Tuesday, 4 October 2011

Dtrace on linux and Oracle?

Great news today - everyone is talking about Oracle shipping DTrace
on the next Oracle Linux release.

Whilst Oracle are not seen as the great open-source giver-aways,
this can only be good.

I have no inside knowledge on DTrace for Oracle, and twitter (http://twitter.com/#!/search/%23dtrace)
has references to people rejoicing or denouncing it.

Is dtrace battle hardened for production use? No. One person
isnt going to prove that DTrace works everywhere for everyone on every
kernel version. I have tried; one gets bogged down in details, especially
for legacy releases and the myriads of distros that have inconsistent
packages and package names.

It works (mostly) for me; I know it crashes on a 16-core box occasionally.
(Alas, I dont have a 16-core box. Maybe its the 48GB of RAM which is the
issue rather than the number of cores, which affects the page table
layout of that system).

As anyone knows who manages software projects, a software project
manager probably does little "coding" .. the closer to completion
of the project, the harder and more required it is to reach
100% perfection. Ask Linus. I dont know how much real coding vs
patching/merging/overseeing he does.

Even the big-guns out there, like RedHat and Oracle - much of the
time and expense is tracking down bugs. There are a few people
who add value. This is what software engineering is about. Finding
your place, and managing those around you to optimise delivery.

I dont know what Oracle is doing; even if its a closed-wall, there
are benefits. When Apple introduced DTrace, it did a great job of
allowing them to fix and optimise and understand their own systems. Sure,
it wasnt perfect in the early days.

So, lets see if Oracle can influence.

From what I read, Adam Leventhal has been experimenting with
adding kernel probes to the Linux source. Even if this is the only
thing he has done, then its a great news banner. I'm loathe to walk
that plank knowing that maintaining such deltas is difficult when you
are not a part of a key release. Maybe if Ubuntu or RedHat or someone
would offer to allow such merges in, it would be fun to add them.

Solaris has hundreds/thousands of probe points, added over the last
5+ years. Each would have required consideration about what to measure,
whether the correct probes were in the right places, and supporting/testing
them. Probe-dropping is laborious and nobody will thank you for
those probes. A lot of people will benefit when "it just works".
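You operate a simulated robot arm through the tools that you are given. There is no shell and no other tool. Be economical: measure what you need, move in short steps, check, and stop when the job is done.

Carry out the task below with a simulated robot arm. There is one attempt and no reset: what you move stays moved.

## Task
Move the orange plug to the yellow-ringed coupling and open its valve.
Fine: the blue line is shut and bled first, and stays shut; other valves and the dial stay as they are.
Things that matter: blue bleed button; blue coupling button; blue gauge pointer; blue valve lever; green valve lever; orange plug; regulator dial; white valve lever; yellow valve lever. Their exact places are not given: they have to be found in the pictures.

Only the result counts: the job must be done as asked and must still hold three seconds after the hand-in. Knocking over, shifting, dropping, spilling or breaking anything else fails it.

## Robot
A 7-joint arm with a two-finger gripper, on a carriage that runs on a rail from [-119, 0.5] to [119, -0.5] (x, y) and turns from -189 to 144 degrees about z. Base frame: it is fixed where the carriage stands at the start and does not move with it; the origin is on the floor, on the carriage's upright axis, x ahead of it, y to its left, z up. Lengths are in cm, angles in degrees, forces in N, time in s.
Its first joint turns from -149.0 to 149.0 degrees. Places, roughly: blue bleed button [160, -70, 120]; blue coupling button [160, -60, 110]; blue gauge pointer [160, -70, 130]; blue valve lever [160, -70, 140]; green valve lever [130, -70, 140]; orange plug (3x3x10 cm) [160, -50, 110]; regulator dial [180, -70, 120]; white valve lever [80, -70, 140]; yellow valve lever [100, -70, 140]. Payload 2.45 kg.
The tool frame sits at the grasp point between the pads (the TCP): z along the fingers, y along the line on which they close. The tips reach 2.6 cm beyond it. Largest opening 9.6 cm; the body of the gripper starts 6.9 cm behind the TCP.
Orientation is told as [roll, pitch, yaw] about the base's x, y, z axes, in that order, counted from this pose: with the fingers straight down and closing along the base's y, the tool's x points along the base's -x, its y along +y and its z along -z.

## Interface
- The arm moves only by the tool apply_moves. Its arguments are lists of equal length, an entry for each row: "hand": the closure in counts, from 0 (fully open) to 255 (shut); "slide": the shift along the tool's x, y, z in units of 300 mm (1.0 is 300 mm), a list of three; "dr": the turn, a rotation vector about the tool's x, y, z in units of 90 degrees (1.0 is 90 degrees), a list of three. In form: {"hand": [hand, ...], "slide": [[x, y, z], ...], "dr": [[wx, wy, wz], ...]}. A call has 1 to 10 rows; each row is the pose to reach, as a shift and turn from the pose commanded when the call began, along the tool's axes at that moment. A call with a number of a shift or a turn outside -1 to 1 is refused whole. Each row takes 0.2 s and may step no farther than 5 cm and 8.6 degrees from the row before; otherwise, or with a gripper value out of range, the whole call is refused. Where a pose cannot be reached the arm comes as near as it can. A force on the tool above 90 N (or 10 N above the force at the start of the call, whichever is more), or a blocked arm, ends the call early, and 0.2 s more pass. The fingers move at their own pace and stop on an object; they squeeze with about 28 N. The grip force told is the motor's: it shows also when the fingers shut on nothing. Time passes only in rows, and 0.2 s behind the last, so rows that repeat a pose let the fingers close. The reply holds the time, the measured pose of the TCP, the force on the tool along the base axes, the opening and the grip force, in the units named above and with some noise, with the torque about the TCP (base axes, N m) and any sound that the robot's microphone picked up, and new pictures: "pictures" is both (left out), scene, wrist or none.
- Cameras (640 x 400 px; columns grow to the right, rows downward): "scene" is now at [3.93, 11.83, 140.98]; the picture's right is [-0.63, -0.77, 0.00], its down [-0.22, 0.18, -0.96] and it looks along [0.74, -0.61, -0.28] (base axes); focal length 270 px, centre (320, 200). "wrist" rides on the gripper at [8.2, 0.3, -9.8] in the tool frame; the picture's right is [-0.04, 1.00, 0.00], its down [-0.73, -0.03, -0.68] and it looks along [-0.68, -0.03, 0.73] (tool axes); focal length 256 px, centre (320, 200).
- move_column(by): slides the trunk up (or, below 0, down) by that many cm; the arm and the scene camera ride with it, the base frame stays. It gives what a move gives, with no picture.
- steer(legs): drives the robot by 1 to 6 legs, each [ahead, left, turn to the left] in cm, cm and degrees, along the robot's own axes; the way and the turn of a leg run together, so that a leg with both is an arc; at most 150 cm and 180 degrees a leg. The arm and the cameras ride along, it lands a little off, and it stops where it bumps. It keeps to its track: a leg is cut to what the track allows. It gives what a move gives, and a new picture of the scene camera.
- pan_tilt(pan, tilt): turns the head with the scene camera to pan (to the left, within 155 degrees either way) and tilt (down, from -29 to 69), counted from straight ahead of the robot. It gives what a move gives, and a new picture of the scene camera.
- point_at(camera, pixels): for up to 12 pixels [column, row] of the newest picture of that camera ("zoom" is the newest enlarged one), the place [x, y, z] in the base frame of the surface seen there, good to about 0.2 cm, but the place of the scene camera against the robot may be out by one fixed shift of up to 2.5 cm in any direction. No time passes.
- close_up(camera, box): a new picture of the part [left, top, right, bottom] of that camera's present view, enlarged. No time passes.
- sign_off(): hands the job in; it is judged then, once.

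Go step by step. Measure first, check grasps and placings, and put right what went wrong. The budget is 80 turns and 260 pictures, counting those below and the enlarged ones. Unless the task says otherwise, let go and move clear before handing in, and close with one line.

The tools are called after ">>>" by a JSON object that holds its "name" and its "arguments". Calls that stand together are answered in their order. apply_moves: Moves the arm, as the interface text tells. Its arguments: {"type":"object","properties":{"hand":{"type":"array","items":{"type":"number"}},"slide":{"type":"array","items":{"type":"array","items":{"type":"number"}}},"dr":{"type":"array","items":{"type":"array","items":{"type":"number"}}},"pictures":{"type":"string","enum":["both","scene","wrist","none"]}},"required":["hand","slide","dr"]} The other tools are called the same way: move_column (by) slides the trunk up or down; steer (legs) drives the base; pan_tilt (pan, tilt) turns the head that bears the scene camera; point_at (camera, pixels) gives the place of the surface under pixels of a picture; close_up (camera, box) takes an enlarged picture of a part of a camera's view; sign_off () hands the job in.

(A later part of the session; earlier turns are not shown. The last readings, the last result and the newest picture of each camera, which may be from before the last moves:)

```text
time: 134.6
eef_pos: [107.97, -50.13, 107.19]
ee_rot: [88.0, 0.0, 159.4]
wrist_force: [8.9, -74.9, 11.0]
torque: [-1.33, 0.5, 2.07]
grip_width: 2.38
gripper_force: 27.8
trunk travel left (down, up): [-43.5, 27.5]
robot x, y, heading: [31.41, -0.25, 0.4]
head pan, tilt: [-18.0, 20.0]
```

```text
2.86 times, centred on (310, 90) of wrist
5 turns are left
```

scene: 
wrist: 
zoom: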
So, lets see what happens.

And why have I been quiet recently? Well, various other mini projects
needed to be addressed. "proc" is one of them; I am not happy with it as
yet - sometimes the results seem to be suspicious, but it does look good.

But my recent project is to update CRiSP a little. Now it is supporting
grids/gridlines, so you can see the true structure of a file.

Keep watching.

Post created by CRiSP v10.0.15a-b6064


1 comment:

  1. In order to implement this, wouldn't Oracle have to use a similar method that you have been using implementing DTrace as a kernel module to avoid CDDL vs. GPL licensing conflicts?

    If so, then would this halt your own DTrace work?